→ **Excerpt**

»»

Now picture concorde with better engines designed for it and it is an ssto space craft. Also the infamous picture of concorde as a prototype of being used as a hotol prototype design with its delta wings (which hotol now doesn't have).

No it isn't. You need more than just wings and engines to make an SSTO spacecraft. There's quite a difference between an aircraft capable of flying at 2500 km/h and a spacecraft capable of reaching 25000 km/h.

The biggest limiting factor for Concorde was its aluminium skin, which couldn't withstand temperatures above 126°C. This limited its speed to Mach 2.2.

39 minutes ago, Lord_intet said:

It was officially designed from 1965-1970, started flying in 1979 (which is when design was actually pretty much finished) then hotol officially started design in 1980.

The French got the designs because the Americans gave them to them not because the British shared. However the funding from the French was nice.

Huh? Sud Aviation had been working on a Super Caravelle since 1960, while BAC was working on its Bristol 223 since 1959. Both governments agreed to merge the two designs. Boeing only started serious work in its 2707 designs after the Concorde merger. 

39 minutes ago, Lord_intet said:

Hotol was canned because of pressure and threats from America who also hated concorde (gotta love the special relationship).

««

→ **Information provided**
»»

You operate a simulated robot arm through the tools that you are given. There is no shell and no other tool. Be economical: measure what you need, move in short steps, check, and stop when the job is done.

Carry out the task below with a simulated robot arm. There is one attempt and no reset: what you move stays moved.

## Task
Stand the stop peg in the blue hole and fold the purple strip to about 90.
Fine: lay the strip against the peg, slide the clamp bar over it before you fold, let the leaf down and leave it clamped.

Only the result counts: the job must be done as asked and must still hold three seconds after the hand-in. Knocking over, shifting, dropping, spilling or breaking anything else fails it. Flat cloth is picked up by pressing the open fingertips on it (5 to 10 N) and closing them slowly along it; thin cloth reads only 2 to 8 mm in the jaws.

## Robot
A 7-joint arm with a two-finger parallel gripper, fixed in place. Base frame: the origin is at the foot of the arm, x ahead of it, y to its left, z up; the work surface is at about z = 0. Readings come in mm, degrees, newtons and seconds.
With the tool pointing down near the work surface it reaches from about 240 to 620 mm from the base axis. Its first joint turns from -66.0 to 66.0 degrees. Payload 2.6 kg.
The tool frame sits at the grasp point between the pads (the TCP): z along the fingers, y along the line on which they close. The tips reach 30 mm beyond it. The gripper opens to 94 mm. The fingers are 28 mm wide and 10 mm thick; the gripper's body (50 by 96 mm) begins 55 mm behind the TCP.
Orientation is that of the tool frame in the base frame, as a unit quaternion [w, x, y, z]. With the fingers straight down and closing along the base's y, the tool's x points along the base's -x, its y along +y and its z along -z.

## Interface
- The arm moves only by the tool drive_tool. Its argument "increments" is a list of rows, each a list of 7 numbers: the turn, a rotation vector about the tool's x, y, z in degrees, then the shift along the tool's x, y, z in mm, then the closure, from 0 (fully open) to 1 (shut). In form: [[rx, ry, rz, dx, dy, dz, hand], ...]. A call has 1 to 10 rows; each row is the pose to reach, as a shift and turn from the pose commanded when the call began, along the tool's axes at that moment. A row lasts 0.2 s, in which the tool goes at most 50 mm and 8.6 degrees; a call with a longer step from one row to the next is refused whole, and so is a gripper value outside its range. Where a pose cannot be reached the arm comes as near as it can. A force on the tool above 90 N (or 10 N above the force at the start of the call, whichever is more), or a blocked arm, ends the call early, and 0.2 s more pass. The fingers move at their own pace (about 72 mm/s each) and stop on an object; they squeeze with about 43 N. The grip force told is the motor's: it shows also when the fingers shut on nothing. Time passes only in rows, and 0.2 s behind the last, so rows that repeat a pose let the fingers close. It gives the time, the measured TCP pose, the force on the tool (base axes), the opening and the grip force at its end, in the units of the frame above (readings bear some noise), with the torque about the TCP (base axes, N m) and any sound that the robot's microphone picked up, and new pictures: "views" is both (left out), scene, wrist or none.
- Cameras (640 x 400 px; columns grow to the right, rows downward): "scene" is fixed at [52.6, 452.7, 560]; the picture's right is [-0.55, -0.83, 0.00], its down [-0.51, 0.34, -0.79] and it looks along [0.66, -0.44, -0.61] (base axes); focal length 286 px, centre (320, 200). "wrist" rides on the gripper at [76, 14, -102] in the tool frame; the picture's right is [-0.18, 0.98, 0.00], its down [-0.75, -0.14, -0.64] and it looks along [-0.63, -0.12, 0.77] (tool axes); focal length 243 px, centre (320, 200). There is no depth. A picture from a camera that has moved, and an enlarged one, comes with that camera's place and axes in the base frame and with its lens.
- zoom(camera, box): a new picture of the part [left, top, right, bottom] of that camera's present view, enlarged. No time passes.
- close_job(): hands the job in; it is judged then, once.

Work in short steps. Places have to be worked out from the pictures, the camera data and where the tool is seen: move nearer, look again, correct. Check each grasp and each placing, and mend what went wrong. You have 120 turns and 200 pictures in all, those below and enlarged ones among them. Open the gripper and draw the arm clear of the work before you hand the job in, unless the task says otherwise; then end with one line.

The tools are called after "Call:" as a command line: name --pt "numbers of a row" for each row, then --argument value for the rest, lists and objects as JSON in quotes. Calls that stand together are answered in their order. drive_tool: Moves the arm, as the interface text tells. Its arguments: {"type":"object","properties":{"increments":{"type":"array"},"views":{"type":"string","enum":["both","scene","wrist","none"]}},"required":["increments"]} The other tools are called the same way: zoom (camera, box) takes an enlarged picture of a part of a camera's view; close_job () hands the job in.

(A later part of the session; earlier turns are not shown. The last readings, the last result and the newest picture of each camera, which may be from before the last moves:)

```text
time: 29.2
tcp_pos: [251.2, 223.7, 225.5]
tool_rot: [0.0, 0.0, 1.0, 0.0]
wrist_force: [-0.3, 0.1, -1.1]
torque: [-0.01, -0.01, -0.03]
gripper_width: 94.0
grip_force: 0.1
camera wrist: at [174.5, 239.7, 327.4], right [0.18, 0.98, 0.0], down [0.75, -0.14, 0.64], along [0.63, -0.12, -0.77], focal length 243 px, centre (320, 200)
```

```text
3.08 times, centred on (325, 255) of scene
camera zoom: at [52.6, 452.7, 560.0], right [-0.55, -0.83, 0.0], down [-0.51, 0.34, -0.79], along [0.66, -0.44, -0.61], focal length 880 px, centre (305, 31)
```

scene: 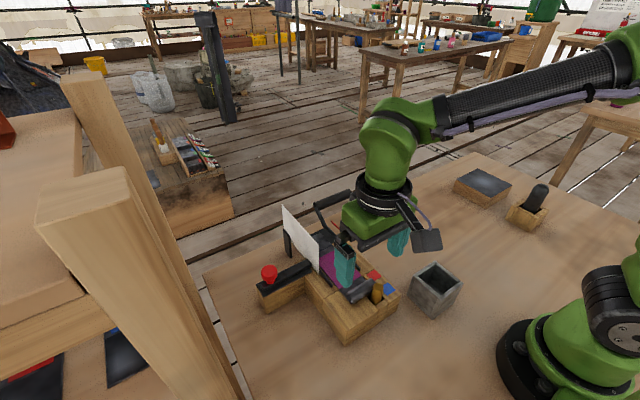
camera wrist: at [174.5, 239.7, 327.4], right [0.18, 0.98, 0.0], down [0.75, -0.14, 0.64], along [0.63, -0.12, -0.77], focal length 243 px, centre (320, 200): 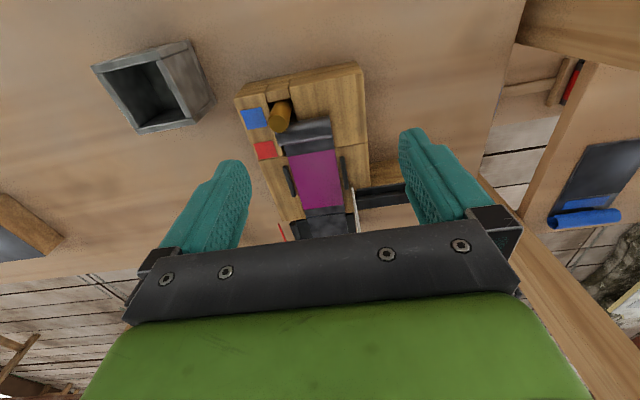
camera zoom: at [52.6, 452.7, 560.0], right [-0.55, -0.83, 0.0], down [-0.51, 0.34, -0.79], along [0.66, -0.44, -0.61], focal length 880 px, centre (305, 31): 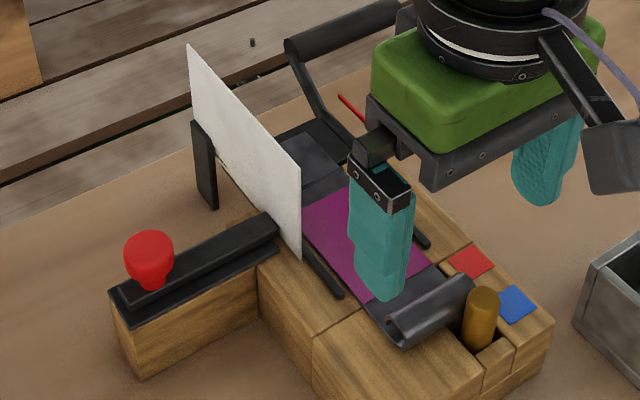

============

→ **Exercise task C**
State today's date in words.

««

→ **Exercise task A**
Extract, word for word, the line containing "- zoom(camera, box): a", the line containing "- close_job(): hands", and every line between them.
→ **Exercise task B**
How does the excerpt go on? Write the next part.

→ **Task output A**
- zoom(camera, box): a new picture of the part [left, top, right, bottom] of that camera's present view, enlarged. No time passes.
- close_job(): hands the job in; it is judged then, once.

→ **Task output B**
HOTOL came 20 years later. It has no relationship whatsoever with Concorde. Most of the people who had worked on Concorde had retired by then and knowledge of hypersonic flight was way beyond what was available at the time of Concorde. Check out your timelines.

39 minutes ago, Lord_intet said:

Concorde has not been surpassed by any plane at the moment for speed and it's design, we have nothing like it anymore. Now days they have better materials and IT after 30 years of extra development on the control systems but nothing really ground breaking. They all share the same basic airframe and have similar engines, its the same as cars.

Yet none of today's airliners use the same configuration as Concorde. One could argue that it was a dead end, like the Reliant Robin or the Chevrolet Corvair.

39 minutes ago, Lord_intet said:

Concorde was designed with the most basic computers too (another genius share with the American).

Actually, I don't think there were many computers involved at all. Most of its design work involved slide rules, Rötring pens, and 1:1 plywood models.

39 minutes ago, Lord_intet said:

You have to trust the conspiracy theories here, this is a time where the post office tower (one of the tallest buildings in London at the time) didn't officially exist and mi6 was not based in the building on James Bond.

Nope, we're not going there.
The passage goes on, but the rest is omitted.